4. Where do the flower stems come off? Do they come off in pairs? How are the pairs set in relation to each other?

5. What is the general appearance of the teasel flower-head? Describe the long involucre prongs at the base. If the teasel is in blossom, where do you find the flowers? How many girdles of flowers are there around the flower-head? How many rows in one girdle? Where did the first flowers blossom in the teasel flower-head? Where on the head will the last blossoms appear? Where are the buds just ready to open? Where are the ripened seeds?

6. Examine a single flower. How is it protected? Cut out a flower and bract and see how the long-spined bract enfolds it. Is the bract spear long enough to keep the cattle from grazing on the blossom? Is it long enough to keep the bees and other insects from visiting the flowers? Where are the longest spines on the teasel head?
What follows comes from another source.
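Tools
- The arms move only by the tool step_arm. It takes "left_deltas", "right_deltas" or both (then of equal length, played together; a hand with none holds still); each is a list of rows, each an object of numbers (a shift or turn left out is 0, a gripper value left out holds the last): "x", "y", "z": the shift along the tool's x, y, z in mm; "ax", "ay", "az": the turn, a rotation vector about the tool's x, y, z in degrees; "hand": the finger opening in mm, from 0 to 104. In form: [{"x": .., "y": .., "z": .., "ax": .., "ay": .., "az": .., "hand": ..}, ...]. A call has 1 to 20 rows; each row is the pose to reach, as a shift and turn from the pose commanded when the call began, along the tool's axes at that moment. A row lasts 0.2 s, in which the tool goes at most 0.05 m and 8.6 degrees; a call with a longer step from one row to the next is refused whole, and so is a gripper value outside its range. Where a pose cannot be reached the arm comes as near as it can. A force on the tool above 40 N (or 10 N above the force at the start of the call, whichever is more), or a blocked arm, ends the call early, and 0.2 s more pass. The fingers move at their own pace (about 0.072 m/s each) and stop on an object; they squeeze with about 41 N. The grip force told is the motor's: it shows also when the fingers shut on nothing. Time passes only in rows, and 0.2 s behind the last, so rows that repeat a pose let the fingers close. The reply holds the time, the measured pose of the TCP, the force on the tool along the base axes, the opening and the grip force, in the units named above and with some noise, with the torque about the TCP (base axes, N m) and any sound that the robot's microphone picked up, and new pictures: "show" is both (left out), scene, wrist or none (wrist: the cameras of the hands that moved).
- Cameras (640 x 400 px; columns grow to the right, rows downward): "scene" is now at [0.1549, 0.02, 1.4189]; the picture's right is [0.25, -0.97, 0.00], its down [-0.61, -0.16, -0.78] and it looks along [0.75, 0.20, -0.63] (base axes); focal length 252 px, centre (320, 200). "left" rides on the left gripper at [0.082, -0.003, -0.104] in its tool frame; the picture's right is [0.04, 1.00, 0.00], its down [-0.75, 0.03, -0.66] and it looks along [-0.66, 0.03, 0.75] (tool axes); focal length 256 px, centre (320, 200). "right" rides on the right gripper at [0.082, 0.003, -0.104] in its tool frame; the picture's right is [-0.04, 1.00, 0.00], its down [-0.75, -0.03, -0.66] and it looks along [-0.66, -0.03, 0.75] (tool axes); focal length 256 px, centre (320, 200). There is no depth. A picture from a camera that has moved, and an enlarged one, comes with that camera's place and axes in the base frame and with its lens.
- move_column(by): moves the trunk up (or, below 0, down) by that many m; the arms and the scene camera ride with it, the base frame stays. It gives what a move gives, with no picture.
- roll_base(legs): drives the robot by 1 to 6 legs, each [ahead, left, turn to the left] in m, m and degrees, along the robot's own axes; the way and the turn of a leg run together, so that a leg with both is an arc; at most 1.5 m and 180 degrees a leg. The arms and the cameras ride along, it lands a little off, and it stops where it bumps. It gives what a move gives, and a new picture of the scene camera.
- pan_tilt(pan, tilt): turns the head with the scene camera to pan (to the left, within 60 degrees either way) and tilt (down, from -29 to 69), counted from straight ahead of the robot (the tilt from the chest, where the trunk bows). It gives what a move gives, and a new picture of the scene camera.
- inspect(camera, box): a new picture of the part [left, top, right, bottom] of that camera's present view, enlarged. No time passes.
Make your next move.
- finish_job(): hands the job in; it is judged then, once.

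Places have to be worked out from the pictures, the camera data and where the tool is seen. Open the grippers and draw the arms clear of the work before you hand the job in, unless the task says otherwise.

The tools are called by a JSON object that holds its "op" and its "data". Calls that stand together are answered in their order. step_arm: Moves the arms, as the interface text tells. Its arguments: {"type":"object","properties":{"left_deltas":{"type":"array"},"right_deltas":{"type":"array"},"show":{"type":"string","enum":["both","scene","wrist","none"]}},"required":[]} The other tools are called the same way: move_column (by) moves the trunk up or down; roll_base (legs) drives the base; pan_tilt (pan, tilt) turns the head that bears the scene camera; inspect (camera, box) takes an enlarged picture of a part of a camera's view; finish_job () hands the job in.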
7. Study a single flower. What is the shape of its corolla? How is it colored? What color are the stamens? How many? Describe the pollen. If the pollen is being shed where is the stigma? After the pollen is shed, what happens to the stigma?

8. What do you find at the base of the flower? How does the young seed look? Later in the season take a teasel head and describe how it scatters its seed. How do the ripe seeds look? How long will the old teasel plants stand?

9. For what were teasels once used? How many years does a teasel plant live? How does it look at the end of its first season? How is this an advantage as a method of passing the winter?